**Task**
Take the supplied passage and repeat only what runs from "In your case" through "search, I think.".
** start Supplied passage **
I use a large NSData memory block, then search through it. Well, there's more to it, it took me about two days to get it well optimized.
In your case I suspect you have a dictionary with a lot of words that have similar beginnings. You could prepare them on another computer in a format the both compacts the data and also facilitates fast lookup. As a first step, the words should be sorted. With that, you can already perform a binary search on them for a fast lookup. If you store it all in one large memory area, you can do the search quite fast, compared to how sqlite would search, I think.
Another way would be to see the words as a kind of tree: You have many thousands that begin with the same letter. So you divide your data accordingly: You have a sql table for each beginning letter of your set of words. that way, if you look up a word, you'd select one of the now-smaller tables depening on the first letter. This makes the amount that has to be searched already much smaller. and you can do this for the 2nd and 3rd letter as well, and you already could have quite a fast access.
** end Supplied passage **
** start Dataset extract **
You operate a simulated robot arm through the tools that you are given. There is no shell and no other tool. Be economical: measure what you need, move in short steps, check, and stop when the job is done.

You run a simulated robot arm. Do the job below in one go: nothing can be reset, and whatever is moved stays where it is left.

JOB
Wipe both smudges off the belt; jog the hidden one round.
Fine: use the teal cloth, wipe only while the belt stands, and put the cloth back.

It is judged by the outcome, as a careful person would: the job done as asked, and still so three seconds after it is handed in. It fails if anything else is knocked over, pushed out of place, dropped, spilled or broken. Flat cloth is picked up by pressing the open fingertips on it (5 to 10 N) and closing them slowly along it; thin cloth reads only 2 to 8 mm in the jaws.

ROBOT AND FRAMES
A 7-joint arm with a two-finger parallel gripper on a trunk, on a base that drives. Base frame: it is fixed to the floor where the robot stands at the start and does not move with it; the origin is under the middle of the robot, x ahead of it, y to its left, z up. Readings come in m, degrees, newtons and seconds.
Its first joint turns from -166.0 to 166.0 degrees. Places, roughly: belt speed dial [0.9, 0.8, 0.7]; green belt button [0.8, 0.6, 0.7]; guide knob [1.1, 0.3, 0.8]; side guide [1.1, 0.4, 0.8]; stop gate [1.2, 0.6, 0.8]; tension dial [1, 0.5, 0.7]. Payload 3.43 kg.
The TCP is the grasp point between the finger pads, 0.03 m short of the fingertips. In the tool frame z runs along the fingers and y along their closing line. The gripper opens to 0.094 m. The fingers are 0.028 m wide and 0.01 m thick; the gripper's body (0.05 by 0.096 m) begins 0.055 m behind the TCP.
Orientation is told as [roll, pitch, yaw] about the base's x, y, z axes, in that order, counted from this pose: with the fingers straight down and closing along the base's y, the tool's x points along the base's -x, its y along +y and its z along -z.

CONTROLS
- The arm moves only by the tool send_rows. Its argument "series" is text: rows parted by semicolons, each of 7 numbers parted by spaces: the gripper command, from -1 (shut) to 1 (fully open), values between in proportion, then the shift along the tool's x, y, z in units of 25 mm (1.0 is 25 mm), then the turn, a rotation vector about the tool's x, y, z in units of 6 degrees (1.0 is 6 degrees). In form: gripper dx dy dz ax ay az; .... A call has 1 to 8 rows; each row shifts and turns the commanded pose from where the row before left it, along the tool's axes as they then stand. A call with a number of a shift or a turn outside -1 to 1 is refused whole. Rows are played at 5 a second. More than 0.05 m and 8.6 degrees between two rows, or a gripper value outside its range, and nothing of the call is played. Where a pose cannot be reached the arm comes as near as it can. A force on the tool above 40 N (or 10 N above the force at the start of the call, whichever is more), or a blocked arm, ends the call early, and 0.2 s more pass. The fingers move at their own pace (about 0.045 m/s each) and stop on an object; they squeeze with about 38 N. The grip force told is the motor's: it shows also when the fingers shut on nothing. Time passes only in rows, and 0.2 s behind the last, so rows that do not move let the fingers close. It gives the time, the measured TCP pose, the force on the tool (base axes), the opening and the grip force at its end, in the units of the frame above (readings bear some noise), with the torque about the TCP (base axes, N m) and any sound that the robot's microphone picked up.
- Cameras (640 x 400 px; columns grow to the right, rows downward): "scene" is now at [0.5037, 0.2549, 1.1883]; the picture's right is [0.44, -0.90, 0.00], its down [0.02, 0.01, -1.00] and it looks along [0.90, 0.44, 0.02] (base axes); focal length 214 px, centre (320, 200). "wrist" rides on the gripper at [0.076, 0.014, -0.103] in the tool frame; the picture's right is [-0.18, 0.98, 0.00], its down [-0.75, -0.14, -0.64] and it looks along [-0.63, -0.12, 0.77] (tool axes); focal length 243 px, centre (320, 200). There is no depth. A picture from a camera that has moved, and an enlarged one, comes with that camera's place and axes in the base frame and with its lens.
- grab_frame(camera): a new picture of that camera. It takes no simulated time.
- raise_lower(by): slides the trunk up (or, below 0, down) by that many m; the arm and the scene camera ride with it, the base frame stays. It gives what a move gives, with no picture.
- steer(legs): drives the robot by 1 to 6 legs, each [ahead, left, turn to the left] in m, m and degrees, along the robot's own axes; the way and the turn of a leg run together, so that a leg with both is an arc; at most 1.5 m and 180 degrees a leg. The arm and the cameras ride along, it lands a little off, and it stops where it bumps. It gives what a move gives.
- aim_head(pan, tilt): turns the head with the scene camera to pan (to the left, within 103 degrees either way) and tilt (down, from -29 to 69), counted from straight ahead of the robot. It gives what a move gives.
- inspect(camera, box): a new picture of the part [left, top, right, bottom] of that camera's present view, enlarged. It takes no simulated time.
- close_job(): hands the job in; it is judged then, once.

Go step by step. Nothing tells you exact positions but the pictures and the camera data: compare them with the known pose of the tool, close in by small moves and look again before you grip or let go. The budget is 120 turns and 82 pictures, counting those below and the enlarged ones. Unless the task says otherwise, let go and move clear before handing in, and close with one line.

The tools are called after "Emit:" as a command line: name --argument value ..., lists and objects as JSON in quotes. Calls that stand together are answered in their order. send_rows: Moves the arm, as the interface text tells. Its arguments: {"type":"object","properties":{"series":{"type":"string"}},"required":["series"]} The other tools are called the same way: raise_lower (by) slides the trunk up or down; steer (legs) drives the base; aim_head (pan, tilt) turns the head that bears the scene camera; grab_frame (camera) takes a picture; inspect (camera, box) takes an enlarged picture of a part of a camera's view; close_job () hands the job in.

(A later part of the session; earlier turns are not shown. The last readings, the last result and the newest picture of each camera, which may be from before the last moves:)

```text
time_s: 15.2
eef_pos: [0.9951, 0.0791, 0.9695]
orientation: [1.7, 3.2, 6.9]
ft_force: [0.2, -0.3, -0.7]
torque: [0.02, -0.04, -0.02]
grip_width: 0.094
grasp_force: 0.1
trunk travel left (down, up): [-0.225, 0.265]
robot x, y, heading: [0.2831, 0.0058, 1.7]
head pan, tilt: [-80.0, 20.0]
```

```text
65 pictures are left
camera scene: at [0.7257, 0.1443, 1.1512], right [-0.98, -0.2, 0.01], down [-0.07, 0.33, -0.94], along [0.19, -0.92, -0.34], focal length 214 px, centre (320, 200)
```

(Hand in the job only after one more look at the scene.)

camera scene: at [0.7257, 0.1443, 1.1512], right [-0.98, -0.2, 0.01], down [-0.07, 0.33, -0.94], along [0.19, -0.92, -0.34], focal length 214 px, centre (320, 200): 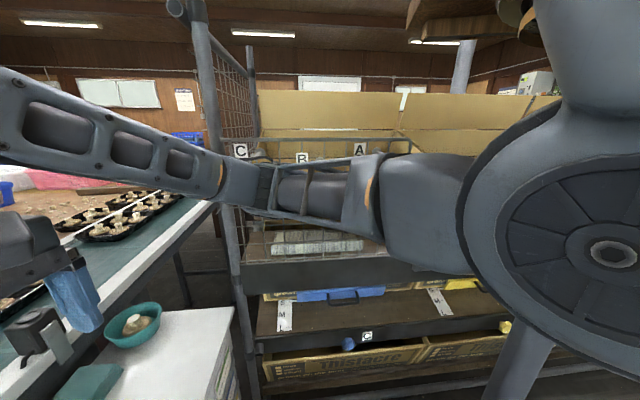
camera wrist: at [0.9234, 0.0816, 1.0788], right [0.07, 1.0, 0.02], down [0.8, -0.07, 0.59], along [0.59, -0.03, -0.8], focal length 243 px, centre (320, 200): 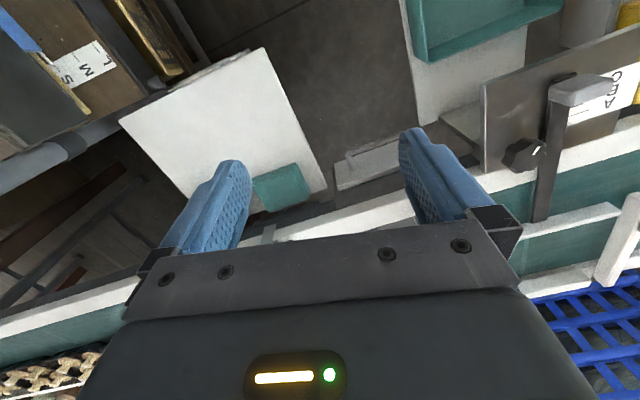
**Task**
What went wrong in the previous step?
** end Dataset extract **
**Response for this exercise**
In your case I suspect you have a dictionary with a lot of words that have similar beginnings. You could prepare them on another computer in a format the both compacts the data and also facilitates fast lookup. As a first step, the words should be sorted. With that, you can already perform a binary search on them for a fast lookup. If you store it all in one large memory area, you can do the search quite fast, compared to how sqlite would search, I think.